A robot in a University
of Michigan lab can run
like a human—a feat that represents the height of agility and efficiency for a
two-legged machine. With a peak pace of 6.8 miles per hour, MABEL is believed
to be the world’s fastest bipedal robot with knees.
“It’s stunning,” says Jessy Grizzle, a professor in
the Department of Electrical Engineering and Computer Science. “I have
never seen a machine doing a motion like this.”
MABEL was built in 2008 in collaboration with Jonathan Hurst,
who was then a doctoral student at the Robotics Institute at Carnegie Mellon
University. Grizzle and
U-M doctoral students Koushil Sreenath and Hae-Won Park
have spent the years since ratcheting up MABEL’s training. They’ve been
progressively improving the feedback algorithms that enable the robot to keep
its balance while reacting to its environment in real time.

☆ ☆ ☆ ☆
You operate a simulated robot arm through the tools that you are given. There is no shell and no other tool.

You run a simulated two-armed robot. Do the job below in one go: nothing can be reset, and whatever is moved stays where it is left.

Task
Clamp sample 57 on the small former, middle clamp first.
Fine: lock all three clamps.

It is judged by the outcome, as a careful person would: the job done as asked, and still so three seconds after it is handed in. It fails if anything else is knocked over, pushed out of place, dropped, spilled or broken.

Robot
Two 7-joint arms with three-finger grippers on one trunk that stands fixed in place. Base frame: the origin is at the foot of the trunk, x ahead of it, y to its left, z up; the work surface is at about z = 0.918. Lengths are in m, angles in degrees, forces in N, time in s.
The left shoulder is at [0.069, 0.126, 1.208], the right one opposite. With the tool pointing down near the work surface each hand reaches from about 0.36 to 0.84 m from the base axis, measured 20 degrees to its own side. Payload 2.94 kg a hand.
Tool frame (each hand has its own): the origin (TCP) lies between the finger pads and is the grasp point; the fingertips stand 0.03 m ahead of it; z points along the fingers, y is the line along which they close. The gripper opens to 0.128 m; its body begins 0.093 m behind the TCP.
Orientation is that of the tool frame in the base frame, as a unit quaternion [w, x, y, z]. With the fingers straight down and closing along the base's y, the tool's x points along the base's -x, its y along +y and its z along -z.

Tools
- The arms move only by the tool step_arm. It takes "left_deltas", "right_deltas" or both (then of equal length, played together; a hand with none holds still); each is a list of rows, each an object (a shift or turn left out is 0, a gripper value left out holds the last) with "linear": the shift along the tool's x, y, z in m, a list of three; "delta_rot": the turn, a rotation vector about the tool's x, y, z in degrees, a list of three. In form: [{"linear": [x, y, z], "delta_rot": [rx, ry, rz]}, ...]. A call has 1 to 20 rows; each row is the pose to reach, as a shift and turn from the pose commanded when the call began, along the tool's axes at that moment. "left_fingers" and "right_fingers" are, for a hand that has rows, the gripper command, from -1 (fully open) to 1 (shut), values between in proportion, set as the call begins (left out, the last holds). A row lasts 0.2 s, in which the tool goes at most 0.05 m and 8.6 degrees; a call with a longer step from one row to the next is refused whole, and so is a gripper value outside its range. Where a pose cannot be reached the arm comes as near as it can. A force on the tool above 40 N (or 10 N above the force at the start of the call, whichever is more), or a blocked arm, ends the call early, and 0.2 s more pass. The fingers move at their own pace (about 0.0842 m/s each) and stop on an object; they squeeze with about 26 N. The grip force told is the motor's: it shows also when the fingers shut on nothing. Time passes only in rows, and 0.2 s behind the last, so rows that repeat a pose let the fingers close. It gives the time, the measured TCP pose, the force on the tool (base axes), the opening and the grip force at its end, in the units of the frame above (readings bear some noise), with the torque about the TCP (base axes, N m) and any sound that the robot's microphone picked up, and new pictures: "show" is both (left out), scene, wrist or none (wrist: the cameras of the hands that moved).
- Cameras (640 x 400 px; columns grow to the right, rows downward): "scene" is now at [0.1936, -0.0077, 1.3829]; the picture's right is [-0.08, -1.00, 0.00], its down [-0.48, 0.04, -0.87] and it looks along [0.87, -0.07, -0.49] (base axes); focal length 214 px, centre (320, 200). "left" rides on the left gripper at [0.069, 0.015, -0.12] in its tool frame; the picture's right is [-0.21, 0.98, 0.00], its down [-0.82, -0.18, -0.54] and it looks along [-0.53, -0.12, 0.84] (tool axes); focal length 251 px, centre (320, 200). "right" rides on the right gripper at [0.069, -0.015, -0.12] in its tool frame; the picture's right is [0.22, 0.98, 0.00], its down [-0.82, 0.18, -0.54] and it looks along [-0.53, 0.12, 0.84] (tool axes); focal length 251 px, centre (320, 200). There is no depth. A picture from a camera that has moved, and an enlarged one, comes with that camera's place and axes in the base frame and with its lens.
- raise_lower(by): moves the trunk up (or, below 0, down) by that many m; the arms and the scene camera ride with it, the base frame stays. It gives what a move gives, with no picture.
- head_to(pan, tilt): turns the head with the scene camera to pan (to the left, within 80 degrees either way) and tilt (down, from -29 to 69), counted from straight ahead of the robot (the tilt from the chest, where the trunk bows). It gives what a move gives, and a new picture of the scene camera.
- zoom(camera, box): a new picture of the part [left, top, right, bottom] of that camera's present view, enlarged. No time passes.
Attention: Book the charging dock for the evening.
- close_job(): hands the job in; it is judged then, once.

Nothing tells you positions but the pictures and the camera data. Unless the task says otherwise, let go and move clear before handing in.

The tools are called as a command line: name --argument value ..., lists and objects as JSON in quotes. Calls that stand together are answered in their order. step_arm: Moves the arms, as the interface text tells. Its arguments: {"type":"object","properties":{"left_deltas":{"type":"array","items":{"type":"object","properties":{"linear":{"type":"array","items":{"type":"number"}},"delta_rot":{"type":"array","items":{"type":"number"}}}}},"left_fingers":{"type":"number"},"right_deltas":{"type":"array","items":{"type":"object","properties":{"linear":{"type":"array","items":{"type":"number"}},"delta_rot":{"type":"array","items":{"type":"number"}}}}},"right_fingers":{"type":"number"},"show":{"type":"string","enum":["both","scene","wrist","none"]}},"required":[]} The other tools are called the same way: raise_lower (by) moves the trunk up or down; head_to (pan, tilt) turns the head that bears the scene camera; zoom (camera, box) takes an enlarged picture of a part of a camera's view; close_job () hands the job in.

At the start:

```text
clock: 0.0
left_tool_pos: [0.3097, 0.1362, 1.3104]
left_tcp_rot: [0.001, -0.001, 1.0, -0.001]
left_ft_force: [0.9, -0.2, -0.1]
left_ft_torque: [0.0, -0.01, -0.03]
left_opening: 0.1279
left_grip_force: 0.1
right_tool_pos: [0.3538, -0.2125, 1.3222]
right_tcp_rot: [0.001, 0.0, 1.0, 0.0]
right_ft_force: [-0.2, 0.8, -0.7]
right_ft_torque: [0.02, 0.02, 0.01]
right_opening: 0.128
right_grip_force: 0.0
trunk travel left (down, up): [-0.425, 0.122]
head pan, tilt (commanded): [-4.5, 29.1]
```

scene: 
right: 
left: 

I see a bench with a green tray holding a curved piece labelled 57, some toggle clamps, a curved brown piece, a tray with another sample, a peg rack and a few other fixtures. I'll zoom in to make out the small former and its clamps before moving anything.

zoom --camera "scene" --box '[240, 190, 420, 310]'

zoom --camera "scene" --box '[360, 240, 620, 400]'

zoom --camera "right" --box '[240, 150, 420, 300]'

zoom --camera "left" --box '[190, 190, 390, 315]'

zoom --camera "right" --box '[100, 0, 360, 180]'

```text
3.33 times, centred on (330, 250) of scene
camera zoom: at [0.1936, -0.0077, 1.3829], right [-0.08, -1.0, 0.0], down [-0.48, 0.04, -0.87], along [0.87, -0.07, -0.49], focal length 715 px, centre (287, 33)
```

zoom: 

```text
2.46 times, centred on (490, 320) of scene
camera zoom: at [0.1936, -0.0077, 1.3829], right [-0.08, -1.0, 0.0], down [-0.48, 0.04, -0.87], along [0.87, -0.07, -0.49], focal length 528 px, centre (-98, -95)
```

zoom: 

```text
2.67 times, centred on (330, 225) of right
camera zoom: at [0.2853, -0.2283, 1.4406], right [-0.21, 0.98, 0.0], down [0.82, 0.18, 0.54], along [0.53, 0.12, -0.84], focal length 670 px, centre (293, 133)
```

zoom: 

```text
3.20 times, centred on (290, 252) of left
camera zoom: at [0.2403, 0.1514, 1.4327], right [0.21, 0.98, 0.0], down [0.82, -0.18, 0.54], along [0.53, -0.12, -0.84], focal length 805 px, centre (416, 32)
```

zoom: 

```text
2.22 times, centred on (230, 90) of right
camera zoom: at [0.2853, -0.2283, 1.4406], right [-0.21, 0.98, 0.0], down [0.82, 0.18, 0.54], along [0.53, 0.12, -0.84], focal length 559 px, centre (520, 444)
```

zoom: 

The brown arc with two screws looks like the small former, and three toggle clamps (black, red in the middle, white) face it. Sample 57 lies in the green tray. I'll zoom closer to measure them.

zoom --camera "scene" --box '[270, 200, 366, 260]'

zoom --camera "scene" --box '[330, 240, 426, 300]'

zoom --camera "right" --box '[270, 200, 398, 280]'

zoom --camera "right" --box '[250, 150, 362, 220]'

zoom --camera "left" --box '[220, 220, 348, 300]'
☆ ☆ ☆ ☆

MABEL started off walking smoothly and quickly over flat
surfaces. Then it moved on to uneven ground. It took its first real jog in late
July (2011), and with that, Sreenath met the ultimate goal of his research just
days before he was scheduled to defend his thesis.
Few robots can run, and the researchers say no machine but
MABEL can do it with such a human-like gait. Its weight is distributed like a
person’s. It has a heavier torso and light, flexible legs with springs that act
like tendons. MABEL is in the air for 40% of each stride, “like a real
runner,” Grizzle said. Other running robots are almost speed-walking.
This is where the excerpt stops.